Gak peduli nonton karena memang suka genrenya atau udah klepek-klepek lihat Gong Yoo di poster, film karya sutradara Yeong Sang Ho (film animasi The King of Pigs dan The Fake) ini dijamin bisa buat kamu gregetan sampai akhir.

Dari film ini kita bisa tahu zombie-zombie Asia ini kayaknya bakal menang deh kalo di adu lari sama zombie ala Barat

kereta aja hampir kalah

kereta aja hampir kalah via t1.daumcdn.net

Dari awal, penampilan zombie-zombie dalam film ini memang langsung mengundang decak kagum. Dalam interviewnya di Festival Cannes 2016 sang sutradara Yeon Sang Ho mengungkapkan kekhawatirannya terhadap visualisasi zombie, yang selama ini lebih identik oleh sineas barat, mungkin tidak sesuai dengan kultur timur. Maka dari itu, tahap persiapan produksi terkait konsep zombie dalam film ini memakan waktu yang cukup lama.

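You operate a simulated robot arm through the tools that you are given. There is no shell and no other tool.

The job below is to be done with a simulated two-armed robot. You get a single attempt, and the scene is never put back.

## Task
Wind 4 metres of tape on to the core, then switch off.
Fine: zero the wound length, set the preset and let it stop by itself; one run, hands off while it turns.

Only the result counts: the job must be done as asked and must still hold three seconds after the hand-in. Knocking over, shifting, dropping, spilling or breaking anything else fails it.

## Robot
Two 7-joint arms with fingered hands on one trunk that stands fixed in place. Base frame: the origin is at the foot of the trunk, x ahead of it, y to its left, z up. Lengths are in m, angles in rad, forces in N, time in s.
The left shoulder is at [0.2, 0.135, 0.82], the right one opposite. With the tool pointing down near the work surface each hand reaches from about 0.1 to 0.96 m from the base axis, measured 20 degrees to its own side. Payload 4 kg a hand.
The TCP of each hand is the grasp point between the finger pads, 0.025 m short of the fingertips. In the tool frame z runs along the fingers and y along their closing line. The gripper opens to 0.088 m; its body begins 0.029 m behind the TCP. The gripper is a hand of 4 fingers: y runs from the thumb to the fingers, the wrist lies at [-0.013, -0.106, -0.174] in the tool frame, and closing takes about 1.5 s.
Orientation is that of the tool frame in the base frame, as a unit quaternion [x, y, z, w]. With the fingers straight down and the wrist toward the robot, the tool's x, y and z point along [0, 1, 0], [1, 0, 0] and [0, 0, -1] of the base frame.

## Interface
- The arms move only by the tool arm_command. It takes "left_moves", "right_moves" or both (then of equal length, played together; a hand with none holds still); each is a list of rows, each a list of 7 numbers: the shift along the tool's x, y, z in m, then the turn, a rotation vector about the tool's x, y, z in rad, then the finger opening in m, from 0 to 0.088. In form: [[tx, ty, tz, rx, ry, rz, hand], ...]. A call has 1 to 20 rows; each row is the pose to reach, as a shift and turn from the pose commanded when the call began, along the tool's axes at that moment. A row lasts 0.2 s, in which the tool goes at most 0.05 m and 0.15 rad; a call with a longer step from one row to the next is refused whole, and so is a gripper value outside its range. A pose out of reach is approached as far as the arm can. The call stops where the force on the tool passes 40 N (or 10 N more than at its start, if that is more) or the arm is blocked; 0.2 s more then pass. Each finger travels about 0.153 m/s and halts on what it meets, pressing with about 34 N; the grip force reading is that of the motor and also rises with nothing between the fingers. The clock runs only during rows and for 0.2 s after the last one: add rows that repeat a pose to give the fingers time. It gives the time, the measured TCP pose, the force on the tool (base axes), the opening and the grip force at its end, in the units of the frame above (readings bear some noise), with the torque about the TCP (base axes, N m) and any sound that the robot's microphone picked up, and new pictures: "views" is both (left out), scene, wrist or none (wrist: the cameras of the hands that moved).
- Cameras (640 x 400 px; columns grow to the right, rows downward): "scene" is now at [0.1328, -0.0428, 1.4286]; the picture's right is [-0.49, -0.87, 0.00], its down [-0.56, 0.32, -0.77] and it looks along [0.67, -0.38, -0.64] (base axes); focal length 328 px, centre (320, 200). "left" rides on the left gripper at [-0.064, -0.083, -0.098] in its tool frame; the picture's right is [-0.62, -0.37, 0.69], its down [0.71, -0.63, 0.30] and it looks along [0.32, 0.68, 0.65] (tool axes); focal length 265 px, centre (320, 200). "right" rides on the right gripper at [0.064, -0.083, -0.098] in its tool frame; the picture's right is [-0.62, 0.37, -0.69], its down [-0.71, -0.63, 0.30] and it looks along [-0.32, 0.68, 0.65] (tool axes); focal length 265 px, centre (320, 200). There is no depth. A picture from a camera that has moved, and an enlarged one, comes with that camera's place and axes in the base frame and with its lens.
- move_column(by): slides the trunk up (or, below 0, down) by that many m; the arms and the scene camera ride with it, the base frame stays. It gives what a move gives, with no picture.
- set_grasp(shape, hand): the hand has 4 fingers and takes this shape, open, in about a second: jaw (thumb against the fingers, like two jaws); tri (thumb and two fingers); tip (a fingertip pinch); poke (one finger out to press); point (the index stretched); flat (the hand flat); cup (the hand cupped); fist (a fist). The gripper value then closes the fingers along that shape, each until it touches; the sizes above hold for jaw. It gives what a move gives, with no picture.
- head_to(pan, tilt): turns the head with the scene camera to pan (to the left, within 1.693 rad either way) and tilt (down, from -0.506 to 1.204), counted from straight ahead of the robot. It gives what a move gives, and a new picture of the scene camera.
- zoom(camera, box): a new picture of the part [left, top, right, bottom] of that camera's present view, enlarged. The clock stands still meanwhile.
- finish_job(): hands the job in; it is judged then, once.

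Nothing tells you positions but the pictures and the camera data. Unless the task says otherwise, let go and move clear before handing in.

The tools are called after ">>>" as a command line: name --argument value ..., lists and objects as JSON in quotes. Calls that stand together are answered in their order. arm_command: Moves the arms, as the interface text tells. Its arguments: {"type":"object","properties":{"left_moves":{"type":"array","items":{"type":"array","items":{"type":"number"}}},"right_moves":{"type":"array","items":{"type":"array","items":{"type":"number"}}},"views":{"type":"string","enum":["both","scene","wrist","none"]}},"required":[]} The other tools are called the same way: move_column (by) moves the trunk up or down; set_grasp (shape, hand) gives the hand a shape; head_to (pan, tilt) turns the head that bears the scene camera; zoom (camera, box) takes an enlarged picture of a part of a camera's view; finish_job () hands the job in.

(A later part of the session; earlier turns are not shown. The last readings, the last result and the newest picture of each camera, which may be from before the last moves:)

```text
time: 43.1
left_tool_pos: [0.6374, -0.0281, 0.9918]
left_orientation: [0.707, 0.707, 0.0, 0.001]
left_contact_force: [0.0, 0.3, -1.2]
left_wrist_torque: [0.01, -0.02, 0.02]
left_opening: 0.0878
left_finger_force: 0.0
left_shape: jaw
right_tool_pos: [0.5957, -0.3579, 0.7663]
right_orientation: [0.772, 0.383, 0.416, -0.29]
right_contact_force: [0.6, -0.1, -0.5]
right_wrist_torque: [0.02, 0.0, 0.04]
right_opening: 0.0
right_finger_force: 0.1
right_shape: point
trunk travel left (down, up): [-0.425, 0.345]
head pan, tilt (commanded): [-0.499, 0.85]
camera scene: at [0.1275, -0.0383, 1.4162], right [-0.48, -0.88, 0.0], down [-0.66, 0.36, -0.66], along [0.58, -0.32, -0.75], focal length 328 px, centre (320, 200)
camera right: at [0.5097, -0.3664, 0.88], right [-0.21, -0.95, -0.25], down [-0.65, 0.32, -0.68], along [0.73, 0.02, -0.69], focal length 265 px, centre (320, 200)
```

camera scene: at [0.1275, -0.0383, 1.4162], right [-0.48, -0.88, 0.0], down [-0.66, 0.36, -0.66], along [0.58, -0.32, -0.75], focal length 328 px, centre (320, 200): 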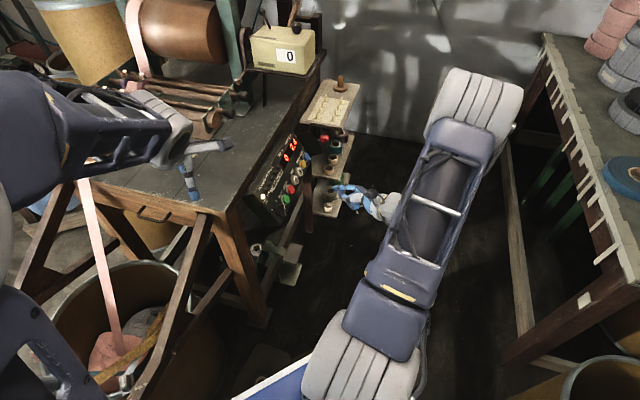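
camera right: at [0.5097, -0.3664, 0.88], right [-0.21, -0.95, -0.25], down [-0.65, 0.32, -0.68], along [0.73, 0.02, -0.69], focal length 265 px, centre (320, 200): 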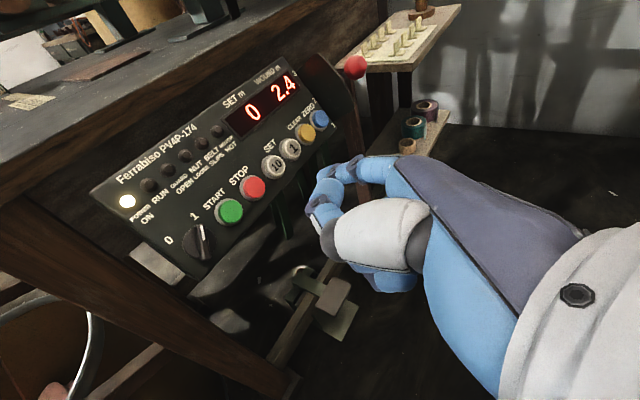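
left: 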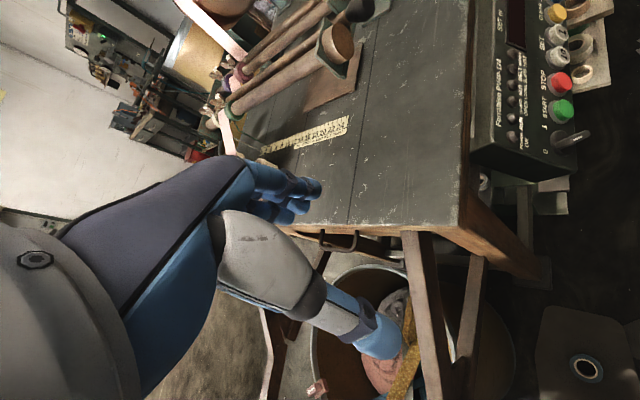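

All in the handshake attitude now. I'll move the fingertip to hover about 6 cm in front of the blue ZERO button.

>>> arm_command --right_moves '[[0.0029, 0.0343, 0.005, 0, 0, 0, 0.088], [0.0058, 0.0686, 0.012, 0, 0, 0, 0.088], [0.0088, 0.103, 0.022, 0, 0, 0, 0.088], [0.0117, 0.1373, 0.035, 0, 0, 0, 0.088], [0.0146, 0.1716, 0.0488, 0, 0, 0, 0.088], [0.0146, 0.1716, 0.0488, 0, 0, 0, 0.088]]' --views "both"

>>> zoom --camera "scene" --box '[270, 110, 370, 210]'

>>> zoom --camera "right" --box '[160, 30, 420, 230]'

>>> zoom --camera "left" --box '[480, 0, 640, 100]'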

Dari penampakan, cara berjalan, sampai detail terkecil diupayakan dapat menggambarkan percampuran sempurna antara semangat tragedi hari akhir ala World War Z dalam setting Korea Selatan. Sekilas jika dibandingkan dengan film zombie kebanyakan, zombie dalam film ini bergerak dengan sangat cepat. Mungkin cara bergerak unik itu berasal dari ide sang sutradara yang melihat zombie bukan hanya sebagai mayat hidup, tapi makhluk yang sedang mengamuk karena kehidupannya diambil.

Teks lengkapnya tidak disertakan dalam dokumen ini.